Rosannah Gosser, an anthropology major from Kea‘au, had plans to train for a career in journalism.

“I was accepted into a study abroad program through ieiMedia that was based in Italy and focused on multimedia journalism,” Gosser says. “Upon this acceptance, I was enormously excited not only to be able to travel to an ancient, walled-in town in northern Italy and immerse myself in a foreign culture, but to get a head start into the professional world of journalism. The program is canceled for obvious reasons, but I’m hoping that perhaps it’ll be rescheduled, and I’ll already be a bit of a shoo-in.”

Clara Scheidle from San Diego, soon-to-be graduating with both a B.S. in astronomy and a B.A. in physics, feels “so much has been taken away from me.”

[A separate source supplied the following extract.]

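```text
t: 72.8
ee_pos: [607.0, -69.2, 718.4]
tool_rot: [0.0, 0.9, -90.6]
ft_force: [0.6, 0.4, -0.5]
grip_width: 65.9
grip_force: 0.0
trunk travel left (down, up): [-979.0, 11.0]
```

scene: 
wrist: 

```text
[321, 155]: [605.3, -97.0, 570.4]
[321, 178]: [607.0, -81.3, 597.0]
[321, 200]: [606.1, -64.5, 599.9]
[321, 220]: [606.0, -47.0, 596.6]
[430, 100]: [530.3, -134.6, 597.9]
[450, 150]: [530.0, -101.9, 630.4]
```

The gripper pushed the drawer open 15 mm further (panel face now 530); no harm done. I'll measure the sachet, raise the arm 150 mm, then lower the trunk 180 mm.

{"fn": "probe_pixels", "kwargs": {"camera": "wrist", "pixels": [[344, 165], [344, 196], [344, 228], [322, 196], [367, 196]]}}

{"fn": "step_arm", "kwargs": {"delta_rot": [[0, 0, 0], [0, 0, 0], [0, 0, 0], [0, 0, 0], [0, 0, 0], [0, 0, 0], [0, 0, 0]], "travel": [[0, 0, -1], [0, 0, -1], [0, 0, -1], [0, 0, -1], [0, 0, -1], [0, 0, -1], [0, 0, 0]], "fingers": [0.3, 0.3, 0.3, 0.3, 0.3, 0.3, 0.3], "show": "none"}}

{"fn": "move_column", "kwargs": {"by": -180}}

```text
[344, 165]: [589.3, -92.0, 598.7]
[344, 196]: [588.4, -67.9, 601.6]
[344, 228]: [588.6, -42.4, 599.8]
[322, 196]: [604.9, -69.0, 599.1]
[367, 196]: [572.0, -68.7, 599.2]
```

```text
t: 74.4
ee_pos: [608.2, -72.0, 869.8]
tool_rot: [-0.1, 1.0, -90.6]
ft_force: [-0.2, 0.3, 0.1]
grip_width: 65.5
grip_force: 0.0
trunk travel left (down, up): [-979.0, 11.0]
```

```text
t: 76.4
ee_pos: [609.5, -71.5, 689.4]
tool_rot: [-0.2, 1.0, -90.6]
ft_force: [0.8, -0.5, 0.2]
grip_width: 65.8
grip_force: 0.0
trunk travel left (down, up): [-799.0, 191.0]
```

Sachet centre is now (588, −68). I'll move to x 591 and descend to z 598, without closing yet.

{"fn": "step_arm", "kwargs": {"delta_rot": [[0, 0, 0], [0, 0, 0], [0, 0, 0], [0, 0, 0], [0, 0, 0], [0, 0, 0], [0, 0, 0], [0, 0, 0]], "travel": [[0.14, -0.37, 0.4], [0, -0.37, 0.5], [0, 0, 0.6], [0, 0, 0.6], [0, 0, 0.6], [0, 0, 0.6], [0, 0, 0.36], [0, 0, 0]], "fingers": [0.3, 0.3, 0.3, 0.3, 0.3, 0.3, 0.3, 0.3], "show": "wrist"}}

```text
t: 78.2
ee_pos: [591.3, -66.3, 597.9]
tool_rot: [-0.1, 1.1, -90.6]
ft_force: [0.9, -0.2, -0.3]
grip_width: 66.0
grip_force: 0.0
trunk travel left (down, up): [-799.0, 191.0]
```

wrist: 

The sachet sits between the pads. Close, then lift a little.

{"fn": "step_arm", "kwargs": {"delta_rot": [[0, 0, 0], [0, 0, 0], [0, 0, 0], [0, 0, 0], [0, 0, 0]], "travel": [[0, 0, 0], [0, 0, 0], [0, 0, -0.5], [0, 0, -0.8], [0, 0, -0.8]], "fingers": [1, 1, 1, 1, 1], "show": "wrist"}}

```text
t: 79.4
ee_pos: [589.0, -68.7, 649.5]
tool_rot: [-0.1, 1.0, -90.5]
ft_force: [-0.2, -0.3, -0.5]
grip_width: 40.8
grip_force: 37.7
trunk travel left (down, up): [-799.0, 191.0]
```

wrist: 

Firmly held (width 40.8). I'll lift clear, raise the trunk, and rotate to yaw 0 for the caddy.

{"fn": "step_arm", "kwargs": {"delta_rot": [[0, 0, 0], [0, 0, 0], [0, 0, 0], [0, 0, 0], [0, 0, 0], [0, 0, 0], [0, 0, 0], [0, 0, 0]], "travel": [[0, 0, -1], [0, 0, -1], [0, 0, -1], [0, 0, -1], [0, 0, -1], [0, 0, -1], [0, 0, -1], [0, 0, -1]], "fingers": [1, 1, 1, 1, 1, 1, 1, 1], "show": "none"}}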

“I don’t get to walk at commencement, or to feel that moment of triumph and pride that comes with it. My friends and family won’t get to visit me like they planned to, and I don’t get to say goodbye to the Big Island that I’ve come to love. But I must return home, especially because school is over, and all my friends have already left.”

Heather Padilla, Kea‘au, who is graduating with a B.A. in English and a certificate in creative writing, is deeply disappointed about commencement being canceled.

“Don’t get me wrong, I have still earned that hard-fought-for piece of paper, but the milestone feels like a stolen moment,” Padilla says. “Sure, they have discussed rescheduling, but we all know it won’t be the same. Students will have gone home or off to grad school and won’t be able to attend. It is amazing how five short seconds walking across a stage can mean so much.”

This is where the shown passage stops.